Replication is also disabled in the IN_MEMORY_ANALYTICAL mode as the replication mode also requires delta objects which are not created.

On the other hand, it is very possible to switch the mode back and forth and do periodic snapshots in the IN_MEMORY_TRANSACTIONAL mode. And during that time, other transactions can do read operations on the system. Once the database starts working in the IN_MEMORY_TRANSACTIONAL mode, it is recommended to do a snapshot to compensate for missing write-ahead logs.


Memgraph can now operate in one of two different storage modes. Importing data and getting it into Memgraph as fast as possible is one of our top priorities. With the IN_MEMORY_ANALYTICAL mode, users can now import data from CSV files and batch import much faster than before.

As importing is usually done using CSV files, the analytics mode makes it faster and easier.
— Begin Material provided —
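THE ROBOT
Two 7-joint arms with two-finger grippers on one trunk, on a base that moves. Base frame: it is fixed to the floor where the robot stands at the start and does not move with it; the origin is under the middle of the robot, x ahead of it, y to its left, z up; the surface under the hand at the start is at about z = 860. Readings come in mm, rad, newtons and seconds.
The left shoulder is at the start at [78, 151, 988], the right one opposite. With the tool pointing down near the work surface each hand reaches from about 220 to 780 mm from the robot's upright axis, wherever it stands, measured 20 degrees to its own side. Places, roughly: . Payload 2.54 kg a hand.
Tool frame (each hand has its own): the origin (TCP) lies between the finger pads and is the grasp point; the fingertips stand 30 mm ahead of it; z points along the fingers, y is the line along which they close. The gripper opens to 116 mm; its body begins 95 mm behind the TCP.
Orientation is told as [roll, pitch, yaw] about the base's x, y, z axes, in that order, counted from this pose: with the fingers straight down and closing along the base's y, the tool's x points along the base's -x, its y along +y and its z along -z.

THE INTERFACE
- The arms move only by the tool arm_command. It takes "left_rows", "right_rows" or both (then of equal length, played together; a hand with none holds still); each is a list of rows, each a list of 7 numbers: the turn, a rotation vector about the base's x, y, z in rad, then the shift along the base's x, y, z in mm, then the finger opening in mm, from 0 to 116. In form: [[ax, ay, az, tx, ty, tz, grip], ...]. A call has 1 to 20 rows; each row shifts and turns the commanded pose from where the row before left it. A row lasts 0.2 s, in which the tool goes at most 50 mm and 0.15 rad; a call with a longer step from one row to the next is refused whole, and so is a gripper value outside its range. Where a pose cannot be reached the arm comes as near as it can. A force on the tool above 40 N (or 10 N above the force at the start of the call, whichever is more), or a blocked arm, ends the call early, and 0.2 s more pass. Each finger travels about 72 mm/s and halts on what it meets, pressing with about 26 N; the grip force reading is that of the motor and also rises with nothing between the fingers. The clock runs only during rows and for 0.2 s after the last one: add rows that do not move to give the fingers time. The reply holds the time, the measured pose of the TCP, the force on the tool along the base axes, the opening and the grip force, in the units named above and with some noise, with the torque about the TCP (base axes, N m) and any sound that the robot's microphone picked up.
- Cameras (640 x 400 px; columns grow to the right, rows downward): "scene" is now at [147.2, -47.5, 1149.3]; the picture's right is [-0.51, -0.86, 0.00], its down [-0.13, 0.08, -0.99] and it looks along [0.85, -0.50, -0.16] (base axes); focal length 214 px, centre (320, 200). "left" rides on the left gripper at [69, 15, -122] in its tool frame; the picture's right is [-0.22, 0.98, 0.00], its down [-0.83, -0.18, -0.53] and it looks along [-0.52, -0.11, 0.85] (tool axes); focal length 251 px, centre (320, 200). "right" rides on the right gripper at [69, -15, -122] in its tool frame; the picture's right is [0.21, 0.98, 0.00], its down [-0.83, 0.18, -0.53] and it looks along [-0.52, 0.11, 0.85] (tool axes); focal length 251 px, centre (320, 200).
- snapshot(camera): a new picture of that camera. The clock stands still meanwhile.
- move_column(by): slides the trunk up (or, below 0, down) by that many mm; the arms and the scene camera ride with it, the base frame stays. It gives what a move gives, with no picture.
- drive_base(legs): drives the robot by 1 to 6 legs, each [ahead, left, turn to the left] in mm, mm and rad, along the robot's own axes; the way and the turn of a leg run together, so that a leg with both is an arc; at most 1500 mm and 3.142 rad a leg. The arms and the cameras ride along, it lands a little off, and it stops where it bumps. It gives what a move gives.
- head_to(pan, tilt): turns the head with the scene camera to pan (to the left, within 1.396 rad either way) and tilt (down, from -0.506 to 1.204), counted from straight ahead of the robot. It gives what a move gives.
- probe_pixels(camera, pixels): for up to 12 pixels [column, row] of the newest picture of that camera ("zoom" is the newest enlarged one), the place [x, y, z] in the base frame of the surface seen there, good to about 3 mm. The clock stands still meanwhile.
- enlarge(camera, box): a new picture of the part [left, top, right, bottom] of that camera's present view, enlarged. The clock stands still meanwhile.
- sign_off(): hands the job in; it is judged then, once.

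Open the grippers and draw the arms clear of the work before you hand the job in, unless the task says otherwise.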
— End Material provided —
In our next blog post, we will walk you through the other improvements on LOAD CSV and how profiling helped us implement them.

Implementing analytics mode was quite interesting as a lot of concepts inside Memgraph are correlated, and one change impacts a lot of other things in the system. The analytical storage mode should provide users with better performance and less memory consumption without suffering any problems.